Exactly the lines between the line containing "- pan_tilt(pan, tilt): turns" and the line containing "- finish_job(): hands", together with those two lines, are to be output. Give them as a numbered list, with blank lines left out.
[START]
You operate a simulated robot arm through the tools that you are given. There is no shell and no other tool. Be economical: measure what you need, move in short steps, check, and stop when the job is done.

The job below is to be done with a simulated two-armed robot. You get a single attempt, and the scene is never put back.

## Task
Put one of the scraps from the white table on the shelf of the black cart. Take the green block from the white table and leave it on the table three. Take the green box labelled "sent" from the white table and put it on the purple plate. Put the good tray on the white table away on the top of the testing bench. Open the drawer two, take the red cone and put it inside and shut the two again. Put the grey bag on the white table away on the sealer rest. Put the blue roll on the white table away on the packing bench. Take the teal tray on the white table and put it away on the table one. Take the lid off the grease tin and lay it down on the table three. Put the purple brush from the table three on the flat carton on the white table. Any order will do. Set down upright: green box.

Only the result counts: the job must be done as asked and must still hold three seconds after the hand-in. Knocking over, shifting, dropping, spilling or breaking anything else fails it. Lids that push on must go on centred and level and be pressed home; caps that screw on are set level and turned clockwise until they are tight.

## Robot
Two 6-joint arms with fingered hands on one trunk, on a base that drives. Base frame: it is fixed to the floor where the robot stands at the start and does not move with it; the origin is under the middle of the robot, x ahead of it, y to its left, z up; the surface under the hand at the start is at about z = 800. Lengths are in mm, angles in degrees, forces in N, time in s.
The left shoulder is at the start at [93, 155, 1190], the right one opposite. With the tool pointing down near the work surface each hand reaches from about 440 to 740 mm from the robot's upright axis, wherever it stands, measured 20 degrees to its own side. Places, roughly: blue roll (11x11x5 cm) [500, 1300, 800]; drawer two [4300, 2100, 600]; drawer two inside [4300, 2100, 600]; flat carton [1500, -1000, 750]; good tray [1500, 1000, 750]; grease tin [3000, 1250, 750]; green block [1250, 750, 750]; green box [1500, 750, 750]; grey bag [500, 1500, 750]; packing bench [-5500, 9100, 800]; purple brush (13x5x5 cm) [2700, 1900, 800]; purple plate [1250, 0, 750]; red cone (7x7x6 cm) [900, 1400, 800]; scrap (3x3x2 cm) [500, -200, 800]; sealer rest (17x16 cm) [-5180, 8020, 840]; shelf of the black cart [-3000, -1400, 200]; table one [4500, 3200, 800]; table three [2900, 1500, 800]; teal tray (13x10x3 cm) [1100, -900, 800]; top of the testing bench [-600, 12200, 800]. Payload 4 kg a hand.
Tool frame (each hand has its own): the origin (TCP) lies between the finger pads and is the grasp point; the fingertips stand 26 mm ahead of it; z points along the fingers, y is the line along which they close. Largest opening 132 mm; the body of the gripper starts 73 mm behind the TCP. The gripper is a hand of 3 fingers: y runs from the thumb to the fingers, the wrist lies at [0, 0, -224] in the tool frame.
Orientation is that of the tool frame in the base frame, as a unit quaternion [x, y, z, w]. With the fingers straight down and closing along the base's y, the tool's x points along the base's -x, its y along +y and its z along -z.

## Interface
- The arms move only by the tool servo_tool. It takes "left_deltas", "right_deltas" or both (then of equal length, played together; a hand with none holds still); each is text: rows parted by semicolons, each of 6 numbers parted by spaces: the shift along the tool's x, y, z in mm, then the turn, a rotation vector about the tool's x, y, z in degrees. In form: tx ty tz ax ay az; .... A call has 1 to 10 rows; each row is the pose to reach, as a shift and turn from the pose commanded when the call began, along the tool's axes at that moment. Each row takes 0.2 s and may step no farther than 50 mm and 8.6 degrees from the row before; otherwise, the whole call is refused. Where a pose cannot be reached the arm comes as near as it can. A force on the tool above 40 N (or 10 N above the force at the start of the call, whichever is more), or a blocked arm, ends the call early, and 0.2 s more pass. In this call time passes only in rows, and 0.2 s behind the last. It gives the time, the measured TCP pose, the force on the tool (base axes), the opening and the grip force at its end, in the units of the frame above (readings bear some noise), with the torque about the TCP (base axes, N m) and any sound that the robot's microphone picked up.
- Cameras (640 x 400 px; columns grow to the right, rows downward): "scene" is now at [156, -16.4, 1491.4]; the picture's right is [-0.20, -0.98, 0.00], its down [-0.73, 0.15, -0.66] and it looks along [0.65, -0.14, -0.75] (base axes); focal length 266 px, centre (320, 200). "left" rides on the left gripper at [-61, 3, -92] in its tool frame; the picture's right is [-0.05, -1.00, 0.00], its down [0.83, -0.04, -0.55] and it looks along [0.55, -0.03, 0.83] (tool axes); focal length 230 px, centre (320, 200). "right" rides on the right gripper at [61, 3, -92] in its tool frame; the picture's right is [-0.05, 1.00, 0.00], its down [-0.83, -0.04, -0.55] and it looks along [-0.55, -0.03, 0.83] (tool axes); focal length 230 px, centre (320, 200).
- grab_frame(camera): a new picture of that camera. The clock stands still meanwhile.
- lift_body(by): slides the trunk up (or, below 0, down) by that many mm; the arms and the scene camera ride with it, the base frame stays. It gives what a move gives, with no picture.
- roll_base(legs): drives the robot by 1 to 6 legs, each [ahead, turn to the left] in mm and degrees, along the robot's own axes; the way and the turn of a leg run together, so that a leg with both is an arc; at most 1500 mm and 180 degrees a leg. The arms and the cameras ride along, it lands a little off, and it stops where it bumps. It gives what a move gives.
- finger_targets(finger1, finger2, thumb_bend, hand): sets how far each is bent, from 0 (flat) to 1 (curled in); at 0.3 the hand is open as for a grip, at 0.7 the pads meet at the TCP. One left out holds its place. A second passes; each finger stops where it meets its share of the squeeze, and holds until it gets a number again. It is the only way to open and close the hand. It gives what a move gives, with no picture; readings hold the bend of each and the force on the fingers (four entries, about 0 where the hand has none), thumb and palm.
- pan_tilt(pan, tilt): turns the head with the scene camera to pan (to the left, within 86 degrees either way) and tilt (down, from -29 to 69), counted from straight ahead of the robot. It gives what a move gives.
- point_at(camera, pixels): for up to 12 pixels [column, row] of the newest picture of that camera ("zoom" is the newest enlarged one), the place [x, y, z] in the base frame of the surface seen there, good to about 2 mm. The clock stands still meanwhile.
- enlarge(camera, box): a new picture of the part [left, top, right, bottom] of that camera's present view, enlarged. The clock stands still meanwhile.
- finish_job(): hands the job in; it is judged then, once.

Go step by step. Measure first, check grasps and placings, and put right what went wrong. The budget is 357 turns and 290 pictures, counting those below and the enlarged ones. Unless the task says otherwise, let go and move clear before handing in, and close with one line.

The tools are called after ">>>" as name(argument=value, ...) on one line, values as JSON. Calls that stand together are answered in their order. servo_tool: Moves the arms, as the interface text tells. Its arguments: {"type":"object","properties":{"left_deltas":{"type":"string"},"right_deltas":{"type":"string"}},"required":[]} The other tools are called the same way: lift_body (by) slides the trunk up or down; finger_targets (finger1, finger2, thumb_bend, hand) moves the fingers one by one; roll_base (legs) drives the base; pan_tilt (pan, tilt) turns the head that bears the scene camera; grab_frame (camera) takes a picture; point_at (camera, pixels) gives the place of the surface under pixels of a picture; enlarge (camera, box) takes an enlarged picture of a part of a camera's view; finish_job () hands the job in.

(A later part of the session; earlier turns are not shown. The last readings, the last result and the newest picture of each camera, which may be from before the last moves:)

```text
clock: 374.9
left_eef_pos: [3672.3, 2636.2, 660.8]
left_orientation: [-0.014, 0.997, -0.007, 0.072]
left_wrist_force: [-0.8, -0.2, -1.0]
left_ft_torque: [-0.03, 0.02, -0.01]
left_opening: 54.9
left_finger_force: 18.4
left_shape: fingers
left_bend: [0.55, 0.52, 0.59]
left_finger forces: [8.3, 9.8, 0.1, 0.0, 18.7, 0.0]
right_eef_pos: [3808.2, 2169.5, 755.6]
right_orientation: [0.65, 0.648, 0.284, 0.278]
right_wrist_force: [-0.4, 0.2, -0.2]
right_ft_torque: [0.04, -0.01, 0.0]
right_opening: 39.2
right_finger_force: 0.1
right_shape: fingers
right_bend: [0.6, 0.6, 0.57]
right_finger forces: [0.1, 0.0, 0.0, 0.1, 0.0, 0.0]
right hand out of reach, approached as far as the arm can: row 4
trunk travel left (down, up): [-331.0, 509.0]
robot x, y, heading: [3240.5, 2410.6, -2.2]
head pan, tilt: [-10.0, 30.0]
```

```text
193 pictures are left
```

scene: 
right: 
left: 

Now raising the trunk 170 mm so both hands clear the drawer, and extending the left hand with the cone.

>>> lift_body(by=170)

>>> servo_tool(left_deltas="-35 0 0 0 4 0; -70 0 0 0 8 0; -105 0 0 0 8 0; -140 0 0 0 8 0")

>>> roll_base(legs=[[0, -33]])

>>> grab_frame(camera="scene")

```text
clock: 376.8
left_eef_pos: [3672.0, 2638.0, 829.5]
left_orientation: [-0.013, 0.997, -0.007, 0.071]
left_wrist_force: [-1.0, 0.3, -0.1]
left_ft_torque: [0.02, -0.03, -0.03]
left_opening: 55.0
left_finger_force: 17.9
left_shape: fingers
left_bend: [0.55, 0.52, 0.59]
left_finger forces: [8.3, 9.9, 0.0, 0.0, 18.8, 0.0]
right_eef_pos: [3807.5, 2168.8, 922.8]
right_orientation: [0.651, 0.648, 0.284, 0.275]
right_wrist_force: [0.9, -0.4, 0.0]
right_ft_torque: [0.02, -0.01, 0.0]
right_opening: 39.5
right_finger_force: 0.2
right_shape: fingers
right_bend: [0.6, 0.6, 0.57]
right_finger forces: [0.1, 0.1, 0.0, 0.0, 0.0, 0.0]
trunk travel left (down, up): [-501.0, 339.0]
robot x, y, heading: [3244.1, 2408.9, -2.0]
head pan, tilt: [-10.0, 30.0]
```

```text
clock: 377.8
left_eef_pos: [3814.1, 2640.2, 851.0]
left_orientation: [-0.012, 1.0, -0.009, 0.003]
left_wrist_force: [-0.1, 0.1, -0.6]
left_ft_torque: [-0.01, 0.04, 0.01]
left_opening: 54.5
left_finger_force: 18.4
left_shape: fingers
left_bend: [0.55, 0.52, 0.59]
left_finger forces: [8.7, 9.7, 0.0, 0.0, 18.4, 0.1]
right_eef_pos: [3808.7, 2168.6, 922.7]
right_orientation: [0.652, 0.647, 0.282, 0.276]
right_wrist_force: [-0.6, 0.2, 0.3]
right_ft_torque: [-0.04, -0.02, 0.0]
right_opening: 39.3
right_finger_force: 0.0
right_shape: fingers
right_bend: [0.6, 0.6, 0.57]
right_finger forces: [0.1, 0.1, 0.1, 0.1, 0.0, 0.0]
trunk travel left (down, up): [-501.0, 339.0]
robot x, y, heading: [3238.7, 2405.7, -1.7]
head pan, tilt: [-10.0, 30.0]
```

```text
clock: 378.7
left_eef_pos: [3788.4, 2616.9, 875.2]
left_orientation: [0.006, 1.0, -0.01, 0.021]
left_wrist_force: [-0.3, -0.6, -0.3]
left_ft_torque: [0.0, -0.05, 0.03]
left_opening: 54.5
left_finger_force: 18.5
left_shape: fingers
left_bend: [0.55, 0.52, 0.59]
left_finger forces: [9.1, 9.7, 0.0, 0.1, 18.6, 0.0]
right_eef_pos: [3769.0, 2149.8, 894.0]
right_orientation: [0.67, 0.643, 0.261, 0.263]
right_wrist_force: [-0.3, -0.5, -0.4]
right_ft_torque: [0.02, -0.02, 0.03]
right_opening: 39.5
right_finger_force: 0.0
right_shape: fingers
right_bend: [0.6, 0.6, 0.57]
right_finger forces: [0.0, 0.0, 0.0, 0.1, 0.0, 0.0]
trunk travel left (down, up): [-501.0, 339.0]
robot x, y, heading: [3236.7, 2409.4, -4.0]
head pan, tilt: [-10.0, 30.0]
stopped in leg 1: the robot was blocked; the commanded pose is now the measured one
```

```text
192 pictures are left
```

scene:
[END]
_Expected answer:_
1. - pan_tilt(pan, tilt): turns the head with the scene camera to pan (to the left, within 86 degrees either way) and tilt (down, from -29 to 69), counted from straight ahead of the robot. It gives what a move gives.
2. - point_at(camera, pixels): for up to 12 pixels [column, row] of the newest picture of that camera ("zoom" is the newest enlarged one), the place [x, y, z] in the base frame of the surface seen there, good to about 2 mm. The clock stands still meanwhile.
3. - enlarge(camera, box): a new picture of the part [left, top, right, bottom] of that camera's present view, enlarged. The clock stands still meanwhile.
4. - finish_job(): hands the job in; it is judged then, once.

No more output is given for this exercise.